(DATA PROVIDED)
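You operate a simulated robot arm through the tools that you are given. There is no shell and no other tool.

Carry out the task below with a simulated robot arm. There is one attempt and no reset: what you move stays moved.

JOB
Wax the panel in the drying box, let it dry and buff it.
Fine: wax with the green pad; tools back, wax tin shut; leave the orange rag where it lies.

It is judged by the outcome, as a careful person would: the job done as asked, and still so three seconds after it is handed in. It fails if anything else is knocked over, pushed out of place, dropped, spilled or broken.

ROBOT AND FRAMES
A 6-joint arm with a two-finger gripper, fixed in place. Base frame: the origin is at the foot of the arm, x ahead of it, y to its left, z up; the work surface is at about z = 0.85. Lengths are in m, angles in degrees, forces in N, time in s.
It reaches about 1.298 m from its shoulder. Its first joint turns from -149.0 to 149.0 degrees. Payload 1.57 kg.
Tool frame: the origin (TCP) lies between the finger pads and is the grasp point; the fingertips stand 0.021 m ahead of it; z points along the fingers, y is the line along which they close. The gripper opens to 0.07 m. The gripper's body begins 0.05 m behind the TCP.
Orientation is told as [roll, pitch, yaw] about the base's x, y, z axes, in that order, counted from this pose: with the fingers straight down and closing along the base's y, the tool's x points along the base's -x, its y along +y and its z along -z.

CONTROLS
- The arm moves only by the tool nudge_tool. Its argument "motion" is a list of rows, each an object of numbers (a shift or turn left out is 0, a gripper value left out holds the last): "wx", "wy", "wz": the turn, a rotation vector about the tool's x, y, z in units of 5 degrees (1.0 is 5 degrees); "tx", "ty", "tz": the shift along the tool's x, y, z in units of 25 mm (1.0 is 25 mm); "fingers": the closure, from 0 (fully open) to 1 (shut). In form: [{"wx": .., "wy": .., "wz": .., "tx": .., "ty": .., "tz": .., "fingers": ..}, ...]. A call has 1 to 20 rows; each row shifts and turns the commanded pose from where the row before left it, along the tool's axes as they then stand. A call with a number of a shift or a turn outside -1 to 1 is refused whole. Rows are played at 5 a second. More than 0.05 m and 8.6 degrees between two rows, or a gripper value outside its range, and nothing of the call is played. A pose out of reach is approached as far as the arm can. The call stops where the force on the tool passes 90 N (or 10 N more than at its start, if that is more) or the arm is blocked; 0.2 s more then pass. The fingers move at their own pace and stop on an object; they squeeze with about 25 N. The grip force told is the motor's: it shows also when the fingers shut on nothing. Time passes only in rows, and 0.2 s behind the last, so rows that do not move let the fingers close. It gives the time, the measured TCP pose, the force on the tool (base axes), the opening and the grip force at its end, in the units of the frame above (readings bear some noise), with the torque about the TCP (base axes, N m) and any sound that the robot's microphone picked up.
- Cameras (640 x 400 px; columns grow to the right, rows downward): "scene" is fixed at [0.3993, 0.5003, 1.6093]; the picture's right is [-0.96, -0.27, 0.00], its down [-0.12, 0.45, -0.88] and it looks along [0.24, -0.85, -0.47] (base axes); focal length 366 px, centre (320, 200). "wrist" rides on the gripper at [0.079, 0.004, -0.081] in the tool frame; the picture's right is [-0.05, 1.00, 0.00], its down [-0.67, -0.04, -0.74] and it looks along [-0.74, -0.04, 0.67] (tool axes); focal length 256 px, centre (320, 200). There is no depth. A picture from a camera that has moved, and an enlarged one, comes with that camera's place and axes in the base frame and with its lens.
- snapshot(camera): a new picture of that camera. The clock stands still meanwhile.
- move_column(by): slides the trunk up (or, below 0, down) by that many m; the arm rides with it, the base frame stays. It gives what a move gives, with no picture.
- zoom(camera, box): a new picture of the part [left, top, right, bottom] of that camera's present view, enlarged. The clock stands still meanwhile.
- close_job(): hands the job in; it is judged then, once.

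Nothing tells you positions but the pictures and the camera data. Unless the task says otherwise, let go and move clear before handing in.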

(STATED GOAL) Repeat the data above, word for word.

(ANSWER TO THIS EXERCISE)
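You operate a simulated robot arm through the tools that you are given. There is no shell and no other tool.

Carry out the task below with a simulated robot arm. There is one attempt and no reset: what you move stays moved.

JOB
Wax the panel in the drying box, let it dry and buff it.
Fine: wax with the green pad; tools back, wax tin shut; leave the orange rag where it lies.

It is judged by the outcome, as a careful person would: the job done as asked, and still so three seconds after it is handed in. It fails if anything else is knocked over, pushed out of place, dropped, spilled or broken.

ROBOT AND FRAMES
A 6-joint arm with a two-finger gripper, fixed in place. Base frame: the origin is at the foot of the arm, x ahead of it, y to its left, z up; the work surface is at about z = 0.85. Lengths are in m, angles in degrees, forces in N, time in s.
It reaches about 1.298 m from its shoulder. Its first joint turns from -149.0 to 149.0 degrees. Payload 1.57 kg.
Tool frame: the origin (TCP) lies between the finger pads and is the grasp point; the fingertips stand 0.021 m ahead of it; z points along the fingers, y is the line along which they close. The gripper opens to 0.07 m. The gripper's body begins 0.05 m behind the TCP.
Orientation is told as [roll, pitch, yaw] about the base's x, y, z axes, in that order, counted from this pose: with the fingers straight down and closing along the base's y, the tool's x points along the base's -x, its y along +y and its z along -z.

CONTROLS
- The arm moves only by the tool nudge_tool. Its argument "motion" is a list of rows, each an object of numbers (a shift or turn left out is 0, a gripper value left out holds the last): "wx", "wy", "wz": the turn, a rotation vector about the tool's x, y, z in units of 5 degrees (1.0 is 5 degrees); "tx", "ty", "tz": the shift along the tool's x, y, z in units of 25 mm (1.0 is 25 mm); "fingers": the closure, from 0 (fully open) to 1 (shut). In form: [{"wx": .., "wy": .., "wz": .., "tx": .., "ty": .., "tz": .., "fingers": ..}, ...]. A call has 1 to 20 rows; each row shifts and turns the commanded pose from where the row before left it, along the tool's axes as they then stand. A call with a number of a shift or a turn outside -1 to 1 is refused whole. Rows are played at 5 a second. More than 0.05 m and 8.6 degrees between two rows, or a gripper value outside its range, and nothing of the call is played. A pose out of reach is approached as far as the arm can. The call stops where the force on the tool passes 90 N (or 10 N more than at its start, if that is more) or the arm is blocked; 0.2 s more then pass. The fingers move at their own pace and stop on an object; they squeeze with about 25 N. The grip force told is the motor's: it shows also when the fingers shut on nothing. Time passes only in rows, and 0.2 s behind the last, so rows that do not move let the fingers close. It gives the time, the measured TCP pose, the force on the tool (base axes), the opening and the grip force at its end, in the units of the frame above (readings bear some noise), with the torque about the TCP (base axes, N m) and any sound that the robot's microphone picked up.
- Cameras (640 x 400 px; columns grow to the right, rows downward): "scene" is fixed at [0.3993, 0.5003, 1.6093]; the picture's right is [-0.96, -0.27, 0.00], its down [-0.12, 0.45, -0.88] and it looks along [0.24, -0.85, -0.47] (base axes); focal length 366 px, centre (320, 200). "wrist" rides on the gripper at [0.079, 0.004, -0.081] in the tool frame; the picture's right is [-0.05, 1.00, 0.00], its down [-0.67, -0.04, -0.74] and it looks along [-0.74, -0.04, 0.67] (tool axes); focal length 256 px, centre (320, 200). There is no depth. A picture from a camera that has moved, and an enlarged one, comes with that camera's place and axes in the base frame and with its lens.
- snapshot(camera): a new picture of that camera. The clock stands still meanwhile.
- move_column(by): slides the trunk up (or, below 0, down) by that many m; the arm rides with it, the base frame stays. It gives what a move gives, with no picture.
- zoom(camera, box): a new picture of the part [left, top, right, bottom] of that camera's present view, enlarged. The clock stands still meanwhile.
- close_job(): hands the job in; it is judged then, once.

Nothing tells you positions but the pictures and the camera data. Unless the task says otherwise, let go and move clear before handing in.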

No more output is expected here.